It seems as though everything has been turned upside down in the past few weeks. Having seen Prime Minister Gordon Brown take the credit for masterminding the Lloyds/HBOS merger deal, now a £10bn loss has been announced it seems it was not his idea after all.
And just when you thought things couldn’t get any worse for the mortgage market the Bank of England base rate plunges to 0.5% just to ensure the re-mortgage market is totally paralysed rather than simply limping.
Think of the lenders that raise money by attracting retail savings. They now need some magic fairy dust to attract savers because the interest rate isn’t going to do the trick. In turn, this will make it more difficult for them to lend and lead to the mortgage market becoming even more depressed.
And to add insult to injury, the number of mortgages available to intermediaries has plummeted by 90% in the past year, according to Trigold’s latest index of products.
Sadly, in recent weeks some of my friends and colleagues have had to close their businesses including Chase De Vere and Cobalt Capital – both giants of our industry. We have shared many a conference table or discussion group, swapping views openly because of the mutual trust and respect we have.
I know I’m not alone in being somewhat shocked and extremely sad about these firms’ demise. I wish all those affected well and hope to see them back on the circuit again soon.
And there’s potentially more bad news on the back of Lord Turner’s report and rumours that the Financial Services Authority may consider limiting lending to 3 x income.
If this happens it would be a backward step given that most lenders have moved to an affordability model which on the whole is fair and works well.
It could also have dire implications for the remortgage market, with borrowers who need more than 3 x income being stuck with their existing lenders and at their mercy in terms of rates.
This crisis is a result of wholesale funding issues rather than irresponsible retail lending but we face a situation whereby we may end up throwing the baby out with the bath water.

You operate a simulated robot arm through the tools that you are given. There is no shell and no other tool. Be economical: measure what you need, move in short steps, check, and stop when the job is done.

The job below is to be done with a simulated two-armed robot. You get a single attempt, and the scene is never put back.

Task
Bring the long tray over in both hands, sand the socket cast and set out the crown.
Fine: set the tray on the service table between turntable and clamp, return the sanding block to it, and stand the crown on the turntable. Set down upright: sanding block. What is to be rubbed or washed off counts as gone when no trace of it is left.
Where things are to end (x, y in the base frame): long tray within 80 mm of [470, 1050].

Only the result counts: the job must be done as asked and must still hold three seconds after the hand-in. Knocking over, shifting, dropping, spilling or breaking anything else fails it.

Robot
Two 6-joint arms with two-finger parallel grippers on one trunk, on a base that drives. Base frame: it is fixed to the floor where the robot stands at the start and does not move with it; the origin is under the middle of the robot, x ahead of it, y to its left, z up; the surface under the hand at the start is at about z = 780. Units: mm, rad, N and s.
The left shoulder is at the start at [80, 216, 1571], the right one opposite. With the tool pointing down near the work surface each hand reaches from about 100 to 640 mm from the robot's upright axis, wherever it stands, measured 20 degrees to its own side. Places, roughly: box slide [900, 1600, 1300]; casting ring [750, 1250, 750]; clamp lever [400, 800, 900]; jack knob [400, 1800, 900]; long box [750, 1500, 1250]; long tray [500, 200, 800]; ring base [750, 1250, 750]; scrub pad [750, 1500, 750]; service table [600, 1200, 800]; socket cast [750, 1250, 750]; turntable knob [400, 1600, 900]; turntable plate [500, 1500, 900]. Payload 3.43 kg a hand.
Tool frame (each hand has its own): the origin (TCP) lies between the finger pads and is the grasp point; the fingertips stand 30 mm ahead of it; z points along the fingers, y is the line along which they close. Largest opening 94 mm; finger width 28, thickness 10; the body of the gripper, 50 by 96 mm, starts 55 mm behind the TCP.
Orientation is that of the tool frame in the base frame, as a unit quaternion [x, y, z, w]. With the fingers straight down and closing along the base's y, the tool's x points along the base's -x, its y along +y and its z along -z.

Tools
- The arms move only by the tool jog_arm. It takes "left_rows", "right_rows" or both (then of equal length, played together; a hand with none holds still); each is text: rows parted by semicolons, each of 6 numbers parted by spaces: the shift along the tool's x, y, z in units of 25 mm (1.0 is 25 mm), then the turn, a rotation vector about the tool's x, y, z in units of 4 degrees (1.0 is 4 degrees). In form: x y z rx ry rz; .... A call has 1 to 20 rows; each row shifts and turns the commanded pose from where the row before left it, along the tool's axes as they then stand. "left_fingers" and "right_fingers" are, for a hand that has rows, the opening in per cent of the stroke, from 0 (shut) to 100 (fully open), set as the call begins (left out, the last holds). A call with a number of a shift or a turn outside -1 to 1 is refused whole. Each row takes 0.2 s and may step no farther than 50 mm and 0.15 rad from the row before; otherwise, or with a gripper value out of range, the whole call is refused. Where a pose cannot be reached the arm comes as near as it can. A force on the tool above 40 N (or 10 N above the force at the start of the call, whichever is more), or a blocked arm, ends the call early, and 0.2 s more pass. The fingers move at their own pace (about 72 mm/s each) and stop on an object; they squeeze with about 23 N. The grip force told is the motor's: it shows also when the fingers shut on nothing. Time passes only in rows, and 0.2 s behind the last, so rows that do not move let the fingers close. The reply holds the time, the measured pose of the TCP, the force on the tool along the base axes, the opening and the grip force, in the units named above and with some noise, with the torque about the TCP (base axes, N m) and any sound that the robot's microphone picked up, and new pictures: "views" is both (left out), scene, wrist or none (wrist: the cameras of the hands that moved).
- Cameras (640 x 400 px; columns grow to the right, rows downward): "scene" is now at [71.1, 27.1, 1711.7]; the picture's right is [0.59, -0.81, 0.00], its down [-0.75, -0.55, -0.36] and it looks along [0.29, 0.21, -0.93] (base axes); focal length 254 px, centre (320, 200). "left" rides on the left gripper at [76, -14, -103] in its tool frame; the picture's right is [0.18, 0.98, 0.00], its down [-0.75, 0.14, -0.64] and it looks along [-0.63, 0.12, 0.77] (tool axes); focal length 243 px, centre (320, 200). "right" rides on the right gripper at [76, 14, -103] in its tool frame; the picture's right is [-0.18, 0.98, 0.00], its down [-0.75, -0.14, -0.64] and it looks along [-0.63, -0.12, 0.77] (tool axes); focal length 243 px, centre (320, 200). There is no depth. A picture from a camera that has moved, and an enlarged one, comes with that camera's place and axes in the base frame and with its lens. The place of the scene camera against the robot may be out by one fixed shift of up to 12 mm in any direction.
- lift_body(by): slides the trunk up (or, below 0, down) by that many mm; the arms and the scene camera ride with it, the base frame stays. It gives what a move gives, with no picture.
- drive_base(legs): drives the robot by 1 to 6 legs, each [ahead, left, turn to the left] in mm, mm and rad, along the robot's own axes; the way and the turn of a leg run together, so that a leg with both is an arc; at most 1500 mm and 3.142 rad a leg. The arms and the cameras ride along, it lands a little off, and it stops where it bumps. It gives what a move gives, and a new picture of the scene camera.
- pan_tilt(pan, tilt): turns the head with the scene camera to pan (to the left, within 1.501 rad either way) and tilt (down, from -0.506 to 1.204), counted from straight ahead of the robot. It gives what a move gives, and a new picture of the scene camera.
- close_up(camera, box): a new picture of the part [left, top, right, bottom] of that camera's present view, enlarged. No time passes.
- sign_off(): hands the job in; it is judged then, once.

On a more positive note, the Royal Bank of Scotland has benefited from buoyant corporate banking activity in its key markets since the turn of the year, its chairman Sir Philip Hampton has revealed, offering a rare glimpse of optimism for the bank.
In an interview with the Financial Times Sir Philip flagged other positives in 2009 for the partly nationalised bank including increased business as a result of the rise in corporate debt issuance and equity underwriting.
Sir Philip’s disclosure followed Barclays announcement that it enjoyed a strong start to the year. Citigroup and Bank of America also issued positive trading statements.
I was interested to read that Exact is calling on the government to reinstate local authority mortgage lending to fill the public lending shortfall. The firm is lobbying the government to divert funding to reinvigorate local councils as a force in the mortgage market.
It argues that the interest rate below which local authorities are prohibited from lending – known as the standard national rate or SNR – was set too high to make council mortgage lending competitive with the private sector. But now the SNR has fallen to 3.93% – its lowest ever level.
Alan Cleary, managing director of Exact, says reinstating local authorities as mortgage lenders would mean the government could bypass bank red tape and get cash back into the hands of people who want to buy houses.
He believes the government is currently relying too heavily on one part of the mortgage market – the big high street banks.
Exact highlights that the government’s bailout plans may be stabilising high street banks but these lenders are hoarding money to rebuild their tattered balance sheets – they are not passing it on to consumers.
Cleary says these banks can’t afford to lend as there’s too much damage to be repaired first. But he believes the government is ignoring a significant part of the mortgage market, which is littered with specialist lenders that are paralysed by the lack of wholesale funding.
If the government is serious about boosting the cash available to borrowers in the high street, Cleary wonders why it does not give some of its billions to councils which could then lend to consumers using specialist lenders’ origination expertise, putting taxpayers’ money directly into the hands of those who will spend it. All food for thought in these testing times.
As I look for rays of light in this landscape I spy a golden nugget. Yes, Abbey has unveiled that now almost mystical beast – an exclusive product. And its move was followed by another exclusive being released by RBS, seemingly in the blink of an eye. At last, some positives from which to draw strength.
Let’s cling to these treasured bits of good news and hope they are the first of many, and that the cash injection the government has talked about for so long is starting to filter its way down to those who need it.